No muy lejos del pueblo de La Carolina se visita el sitio de Inti Huasi. Es un alero profundo, creado por una burbuja de aire dentro de una colada de lava en tiempos precámbricos. El sitio fue habitado por varias culturas sucesivas, desde hace más de ocho milenios. Se puede visitar siguiendo una pasarela de madera para no dañar los suelos, que siguen siendo estudiados. El recorrido se completa con vitrinas que guardan objetos encontrados en el sitio: puntas de flechas y otras herramientas de piedras y hueso para la vida cotidiana de estos pobladores que practicaban sobre todo la caza y el pastoreo. Fue allí donde se empleó por primera vez el método de datación radiocarbónico de objetos prehistóricos en el continente. En la entrada del sitio hay un pequeño local que vende algunas piedras. La local es el ónix, una piedra emblemática de San Luis, con la cual se hacen muchas artesanías (aunque su extracción es en otro lugar de la provincia). La visita del sitio arqueológico de Inti Huasi está habitualmente comprendida en las excursiones a La Carolina.

DATOS ÚTILES

CÓMO LLEGAR
  • Se llega a La Carolina desde San Luis capital o desde la villa turística de Potrero de los Funes por la ruta provincial 9 (parte del trayecto es por autopista).

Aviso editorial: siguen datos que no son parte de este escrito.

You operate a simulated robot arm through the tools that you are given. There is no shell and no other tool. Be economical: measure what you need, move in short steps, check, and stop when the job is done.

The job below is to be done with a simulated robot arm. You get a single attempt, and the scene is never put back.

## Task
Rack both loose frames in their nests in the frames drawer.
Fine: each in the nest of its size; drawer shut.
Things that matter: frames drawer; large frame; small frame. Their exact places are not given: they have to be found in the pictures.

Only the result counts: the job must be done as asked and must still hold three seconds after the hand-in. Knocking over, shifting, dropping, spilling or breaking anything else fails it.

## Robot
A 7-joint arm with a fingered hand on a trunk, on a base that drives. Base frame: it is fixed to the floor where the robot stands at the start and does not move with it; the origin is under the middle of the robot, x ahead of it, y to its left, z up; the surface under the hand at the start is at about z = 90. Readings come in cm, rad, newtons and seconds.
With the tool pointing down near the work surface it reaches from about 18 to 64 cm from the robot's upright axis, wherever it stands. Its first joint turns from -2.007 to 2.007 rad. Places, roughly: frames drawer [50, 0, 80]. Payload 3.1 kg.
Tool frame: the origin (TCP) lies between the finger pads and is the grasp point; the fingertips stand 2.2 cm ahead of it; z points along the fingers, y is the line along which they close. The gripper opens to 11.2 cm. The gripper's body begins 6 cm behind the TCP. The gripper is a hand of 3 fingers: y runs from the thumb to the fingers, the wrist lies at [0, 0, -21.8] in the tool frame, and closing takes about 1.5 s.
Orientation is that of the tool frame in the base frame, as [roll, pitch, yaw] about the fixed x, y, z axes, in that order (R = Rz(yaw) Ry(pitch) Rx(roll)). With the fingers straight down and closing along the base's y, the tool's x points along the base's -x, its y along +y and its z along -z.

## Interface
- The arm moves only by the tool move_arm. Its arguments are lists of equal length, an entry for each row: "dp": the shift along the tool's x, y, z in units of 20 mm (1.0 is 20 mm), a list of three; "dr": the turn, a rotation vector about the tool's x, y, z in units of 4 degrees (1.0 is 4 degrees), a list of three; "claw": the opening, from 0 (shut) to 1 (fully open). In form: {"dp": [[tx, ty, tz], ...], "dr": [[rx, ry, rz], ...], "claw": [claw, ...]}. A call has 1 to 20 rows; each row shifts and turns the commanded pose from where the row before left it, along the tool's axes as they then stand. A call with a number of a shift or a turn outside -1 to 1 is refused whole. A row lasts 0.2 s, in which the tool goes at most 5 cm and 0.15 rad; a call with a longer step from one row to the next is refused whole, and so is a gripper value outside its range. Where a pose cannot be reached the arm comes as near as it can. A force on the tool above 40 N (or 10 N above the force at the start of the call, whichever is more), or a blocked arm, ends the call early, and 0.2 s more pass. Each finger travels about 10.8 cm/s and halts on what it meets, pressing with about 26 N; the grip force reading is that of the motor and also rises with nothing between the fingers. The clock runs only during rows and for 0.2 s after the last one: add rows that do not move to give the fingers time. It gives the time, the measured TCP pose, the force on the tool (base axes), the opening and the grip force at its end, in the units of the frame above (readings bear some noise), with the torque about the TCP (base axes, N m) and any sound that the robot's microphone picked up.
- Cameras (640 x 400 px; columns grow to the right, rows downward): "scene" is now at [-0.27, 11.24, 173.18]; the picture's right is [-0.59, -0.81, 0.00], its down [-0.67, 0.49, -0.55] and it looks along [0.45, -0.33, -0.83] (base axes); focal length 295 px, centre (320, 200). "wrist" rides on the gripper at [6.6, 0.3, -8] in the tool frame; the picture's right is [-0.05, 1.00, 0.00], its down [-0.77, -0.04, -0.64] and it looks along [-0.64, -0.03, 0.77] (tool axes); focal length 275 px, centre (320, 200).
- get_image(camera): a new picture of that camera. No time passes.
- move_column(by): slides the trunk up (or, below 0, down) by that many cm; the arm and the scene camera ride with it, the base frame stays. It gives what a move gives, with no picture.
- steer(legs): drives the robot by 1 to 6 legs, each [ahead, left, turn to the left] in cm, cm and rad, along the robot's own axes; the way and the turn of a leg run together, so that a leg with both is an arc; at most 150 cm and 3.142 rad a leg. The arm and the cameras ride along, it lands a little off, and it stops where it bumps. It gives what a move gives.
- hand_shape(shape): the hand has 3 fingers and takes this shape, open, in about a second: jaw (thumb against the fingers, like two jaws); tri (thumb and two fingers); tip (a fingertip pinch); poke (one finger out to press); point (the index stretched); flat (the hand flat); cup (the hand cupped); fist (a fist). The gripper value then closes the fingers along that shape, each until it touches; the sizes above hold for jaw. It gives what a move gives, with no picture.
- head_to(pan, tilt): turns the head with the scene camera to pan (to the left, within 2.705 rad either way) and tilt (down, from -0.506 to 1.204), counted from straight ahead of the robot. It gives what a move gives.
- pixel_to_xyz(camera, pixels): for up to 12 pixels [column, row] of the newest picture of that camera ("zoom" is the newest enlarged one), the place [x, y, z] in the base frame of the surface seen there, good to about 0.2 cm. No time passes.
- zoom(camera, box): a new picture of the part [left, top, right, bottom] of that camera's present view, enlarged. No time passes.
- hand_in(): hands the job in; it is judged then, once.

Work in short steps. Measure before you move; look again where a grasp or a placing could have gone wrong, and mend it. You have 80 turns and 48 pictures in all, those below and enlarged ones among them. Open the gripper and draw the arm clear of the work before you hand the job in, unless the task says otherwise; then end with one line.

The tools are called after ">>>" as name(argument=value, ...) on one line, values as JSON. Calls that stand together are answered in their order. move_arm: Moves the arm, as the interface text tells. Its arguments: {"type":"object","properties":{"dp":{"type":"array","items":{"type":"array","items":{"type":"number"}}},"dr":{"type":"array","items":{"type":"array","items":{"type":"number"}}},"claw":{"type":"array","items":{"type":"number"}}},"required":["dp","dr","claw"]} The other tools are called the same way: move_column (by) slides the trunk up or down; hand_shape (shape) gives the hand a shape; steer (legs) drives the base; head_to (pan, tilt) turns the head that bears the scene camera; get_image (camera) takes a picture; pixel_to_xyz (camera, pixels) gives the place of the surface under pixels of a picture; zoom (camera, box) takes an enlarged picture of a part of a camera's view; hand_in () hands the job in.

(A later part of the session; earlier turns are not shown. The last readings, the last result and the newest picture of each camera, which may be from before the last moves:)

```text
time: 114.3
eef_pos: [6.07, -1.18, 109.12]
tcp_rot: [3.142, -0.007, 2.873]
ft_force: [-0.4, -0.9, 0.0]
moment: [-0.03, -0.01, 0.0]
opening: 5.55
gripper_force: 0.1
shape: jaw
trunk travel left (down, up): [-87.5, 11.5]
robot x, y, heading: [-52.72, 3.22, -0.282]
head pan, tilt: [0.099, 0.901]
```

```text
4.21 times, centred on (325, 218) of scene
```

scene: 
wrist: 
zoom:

  • Hay excursiones organizadas desde los hoteles. Pero si resulta posible, es mucho mejor ir por cuenta propia para aprovechar mejor del día y las actividades. Las excursiones organizadas dejan tiempo para una sola visita y la condicionan al almuerzo. La salida, que dura todo el día, cuesta $ 160 por persona (el almuerzo en la parada seleccionada por la agencia cuesta además unos $ 80 por persona).
PARA VER
  • El Museo de la Poesía muestra manuscritos y originales de poetas. También ofrece un servicio de bar y snack. Está abierto todo el año.
  • La mina de oro se visita durante todo el año, sólo con guías habilitados. La agencia Huellas tiene su local al borde del camino que va a la mina y el museo, al final de la calle principal del pueblo. Organiza también salidas de búsqueda de oro para iniciarse en el oficio de los pirquineros.
  • La gruta Inti Huasi se visita todo el año. Se paga un derecho de entrada de $ 2 por persona.
  • Fiestas en La Carolina: la Fiesta del Oro se organiza el primer fin de semana del año. Con espectáculos y búsquedas del tesoro para chicos y grandes. El 16 de julio, el pueblo, que vive un invierno con temperaturas extremas debido a su altura, festeja la Virgen del Carmen.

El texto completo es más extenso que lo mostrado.